Please copy all the lines that follow, word for word. Return a JSON list in which every string is one line; blank lines are skipped.
▼
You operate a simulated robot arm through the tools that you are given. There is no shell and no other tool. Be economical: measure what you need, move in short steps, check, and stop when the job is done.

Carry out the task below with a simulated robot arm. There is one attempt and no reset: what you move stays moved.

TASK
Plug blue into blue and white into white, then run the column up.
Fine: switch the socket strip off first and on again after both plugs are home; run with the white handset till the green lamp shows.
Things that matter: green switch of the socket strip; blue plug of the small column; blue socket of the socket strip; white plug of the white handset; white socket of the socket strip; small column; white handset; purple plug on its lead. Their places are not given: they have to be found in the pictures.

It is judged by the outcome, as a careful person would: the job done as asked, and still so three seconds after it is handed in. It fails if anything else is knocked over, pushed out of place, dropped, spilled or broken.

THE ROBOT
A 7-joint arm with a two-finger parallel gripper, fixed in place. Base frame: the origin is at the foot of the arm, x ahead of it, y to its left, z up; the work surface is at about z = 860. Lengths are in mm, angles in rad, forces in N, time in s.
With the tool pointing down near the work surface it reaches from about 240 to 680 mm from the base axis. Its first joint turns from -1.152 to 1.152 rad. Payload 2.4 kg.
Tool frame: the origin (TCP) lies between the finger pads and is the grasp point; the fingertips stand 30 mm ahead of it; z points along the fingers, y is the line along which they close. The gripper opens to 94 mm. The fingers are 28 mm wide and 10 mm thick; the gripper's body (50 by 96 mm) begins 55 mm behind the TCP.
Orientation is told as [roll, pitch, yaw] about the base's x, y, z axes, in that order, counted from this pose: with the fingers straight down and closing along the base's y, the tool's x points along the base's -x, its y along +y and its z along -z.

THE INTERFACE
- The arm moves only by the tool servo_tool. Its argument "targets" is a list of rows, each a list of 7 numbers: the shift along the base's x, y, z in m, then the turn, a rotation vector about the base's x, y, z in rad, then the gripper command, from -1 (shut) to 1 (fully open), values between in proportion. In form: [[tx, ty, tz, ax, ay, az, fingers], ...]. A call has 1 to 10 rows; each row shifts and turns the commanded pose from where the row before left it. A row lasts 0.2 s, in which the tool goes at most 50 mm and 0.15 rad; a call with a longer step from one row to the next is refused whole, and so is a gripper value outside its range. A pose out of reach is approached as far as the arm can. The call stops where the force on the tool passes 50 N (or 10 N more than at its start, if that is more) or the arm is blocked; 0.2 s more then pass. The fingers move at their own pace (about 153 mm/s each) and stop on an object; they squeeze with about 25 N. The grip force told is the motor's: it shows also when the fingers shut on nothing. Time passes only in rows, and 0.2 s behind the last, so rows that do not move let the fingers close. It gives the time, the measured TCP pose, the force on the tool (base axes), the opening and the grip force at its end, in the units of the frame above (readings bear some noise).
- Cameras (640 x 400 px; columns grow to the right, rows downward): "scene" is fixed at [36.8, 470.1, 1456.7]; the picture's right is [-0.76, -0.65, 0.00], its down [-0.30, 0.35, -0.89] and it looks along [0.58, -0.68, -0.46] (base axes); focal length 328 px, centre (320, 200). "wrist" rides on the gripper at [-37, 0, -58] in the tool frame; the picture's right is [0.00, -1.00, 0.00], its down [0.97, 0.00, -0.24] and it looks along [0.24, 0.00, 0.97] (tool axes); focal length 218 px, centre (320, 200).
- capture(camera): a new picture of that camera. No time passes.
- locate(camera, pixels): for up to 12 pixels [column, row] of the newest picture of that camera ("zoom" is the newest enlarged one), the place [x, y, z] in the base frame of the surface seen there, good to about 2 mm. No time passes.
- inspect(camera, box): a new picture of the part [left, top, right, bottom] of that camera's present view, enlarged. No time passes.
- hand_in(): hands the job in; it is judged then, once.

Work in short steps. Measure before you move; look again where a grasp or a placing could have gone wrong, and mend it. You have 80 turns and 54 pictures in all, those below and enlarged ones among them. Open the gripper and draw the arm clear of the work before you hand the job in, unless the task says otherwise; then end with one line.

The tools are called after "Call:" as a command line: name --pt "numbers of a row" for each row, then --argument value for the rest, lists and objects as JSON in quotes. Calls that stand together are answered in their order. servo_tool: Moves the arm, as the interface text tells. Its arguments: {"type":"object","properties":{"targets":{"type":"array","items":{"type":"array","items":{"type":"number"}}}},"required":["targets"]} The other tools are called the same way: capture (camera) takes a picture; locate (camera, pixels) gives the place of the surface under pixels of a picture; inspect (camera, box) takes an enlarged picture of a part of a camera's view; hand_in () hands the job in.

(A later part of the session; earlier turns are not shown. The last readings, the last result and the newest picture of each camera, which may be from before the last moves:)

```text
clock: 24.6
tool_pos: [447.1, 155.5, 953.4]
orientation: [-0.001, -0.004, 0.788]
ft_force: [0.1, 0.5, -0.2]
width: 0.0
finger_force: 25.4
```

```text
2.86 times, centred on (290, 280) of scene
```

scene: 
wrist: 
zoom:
▲
Correct output:
[
  "You operate a simulated robot arm through the tools that you are given. There is no shell and no other tool. Be economical: measure what you need, move in short steps, check, and stop when the job is done.",
  "Carry out the task below with a simulated robot arm. There is one attempt and no reset: what you move stays moved.",
  "TASK",
  "Plug blue into blue and white into white, then run the column up.",
  "Fine: switch the socket strip off first and on again after both plugs are home; run with the white handset till the green lamp shows.",
  "Things that matter: green switch of the socket strip; blue plug of the small column; blue socket of the socket strip; white plug of the white handset; white socket of the socket strip; small column; white handset; purple plug on its lead. Their places are not given: they have to be found in the pictures.",
  "It is judged by the outcome, as a careful person would: the job done as asked, and still so three seconds after it is handed in. It fails if anything else is knocked over, pushed out of place, dropped, spilled or broken.",
  "THE ROBOT",
  "A 7-joint arm with a two-finger parallel gripper, fixed in place. Base frame: the origin is at the foot of the arm, x ahead of it, y to its left, z up; the work surface is at about z = 860. Lengths are in mm, angles in rad, forces in N, time in s.",
  "With the tool pointing down near the work surface it reaches from about 240 to 680 mm from the base axis. Its first joint turns from -1.152 to 1.152 rad. Payload 2.4 kg.",
  "Tool frame: the origin (TCP) lies between the finger pads and is the grasp point; the fingertips stand 30 mm ahead of it; z points along the fingers, y is the line along which they close. The gripper opens to 94 mm. The fingers are 28 mm wide and 10 mm thick; the gripper's body (50 by 96 mm) begins 55 mm behind the TCP.",
  "Orientation is told as [roll, pitch, yaw] about the base's x, y, z axes, in that order, counted from this pose: with the fingers straight down and closing along the base's y, the tool's x points along the base's -x, its y along +y and its z along -z.",
  "THE INTERFACE",
  "- The arm moves only by the tool servo_tool. Its argument \"targets\" is a list of rows, each a list of 7 numbers: the shift along the base's x, y, z in m, then the turn, a rotation vector about the base's x, y, z in rad, then the gripper command, from -1 (shut) to 1 (fully open), values between in proportion. In form: [[tx, ty, tz, ax, ay, az, fingers], ...]. A call has 1 to 10 rows; each row shifts and turns the commanded pose from where the row before left it. A row lasts 0.2 s, in which the tool goes at most 50 mm and 0.15 rad; a call with a longer step from one row to the next is refused whole, and so is a gripper value outside its range. A pose out of reach is approached as far as the arm can. The call stops where the force on the tool passes 50 N (or 10 N more than at its start, if that is more) or the arm is blocked; 0.2 s more then pass. The fingers move at their own pace (about 153 mm/s each) and stop on an object; they squeeze with about 25 N. The grip force told is the motor's: it shows also when the fingers shut on nothing. Time passes only in rows, and 0.2 s behind the last, so rows that do not move let the fingers close. It gives the time, the measured TCP pose, the force on the tool (base axes), the opening and the grip force at its end, in the units of the frame above (readings bear some noise).",
  "- Cameras (640 x 400 px; columns grow to the right, rows downward): \"scene\" is fixed at [36.8, 470.1, 1456.7]; the picture's right is [-0.76, -0.65, 0.00], its down [-0.30, 0.35, -0.89] and it looks along [0.58, -0.68, -0.46] (base axes); focal length 328 px, centre (320, 200). \"wrist\" rides on the gripper at [-37, 0, -58] in the tool frame; the picture's right is [0.00, -1.00, 0.00], its down [0.97, 0.00, -0.24] and it looks along [0.24, 0.00, 0.97] (tool axes); focal length 218 px, centre (320, 200).",
  "- capture(camera): a new picture of that camera. No time passes.",
  "- locate(camera, pixels): for up to 12 pixels [column, row] of the newest picture of that camera (\"zoom\" is the newest enlarged one), the place [x, y, z] in the base frame of the surface seen there, good to about 2 mm. No time passes.",
  "- inspect(camera, box): a new picture of the part [left, top, right, bottom] of that camera's present view, enlarged. No time passes.",
  "- hand_in(): hands the job in; it is judged then, once.",
  "Work in short steps. Measure before you move; look again where a grasp or a placing could have gone wrong, and mend it. You have 80 turns and 54 pictures in all, those below and enlarged ones among them. Open the gripper and draw the arm clear of the work before you hand the job in, unless the task says otherwise; then end with one line.",
  "The tools are called after \"Call:\" as a command line: name --pt \"numbers of a row\" for each row, then --argument value for the rest, lists and objects as JSON in quotes. Calls that stand together are answered in their order. servo_tool: Moves the arm, as the interface text tells. Its arguments: {\"type\":\"object\",\"properties\":{\"targets\":{\"type\":\"array\",\"items\":{\"type\":\"array\",\"items\":{\"type\":\"number\"}}}},\"required\":[\"targets\"]} The other tools are called the same way: capture (camera) takes a picture; locate (camera, pixels) gives the place of the surface under pixels of a picture; inspect (camera, box) takes an enlarged picture of a part of a camera's view; hand_in () hands the job in.",
  "(A later part of the session; earlier turns are not shown. The last readings, the last result and the newest picture of each camera, which may be from before the last moves:)",
  "```text",
  "clock: 24.6",
  "tool_pos: [447.1, 155.5, 953.4]",
  "orientation: [-0.001, -0.004, 0.788]",
  "ft_force: [0.1, 0.5, -0.2]",
  "width: 0.0",
  "finger_force: 25.4",
  "```",
  "```text",
  "2.86 times, centred on (290, 280) of scene",
  "```",
  "scene: ",
  "wrist: ",
  "zoom:"
]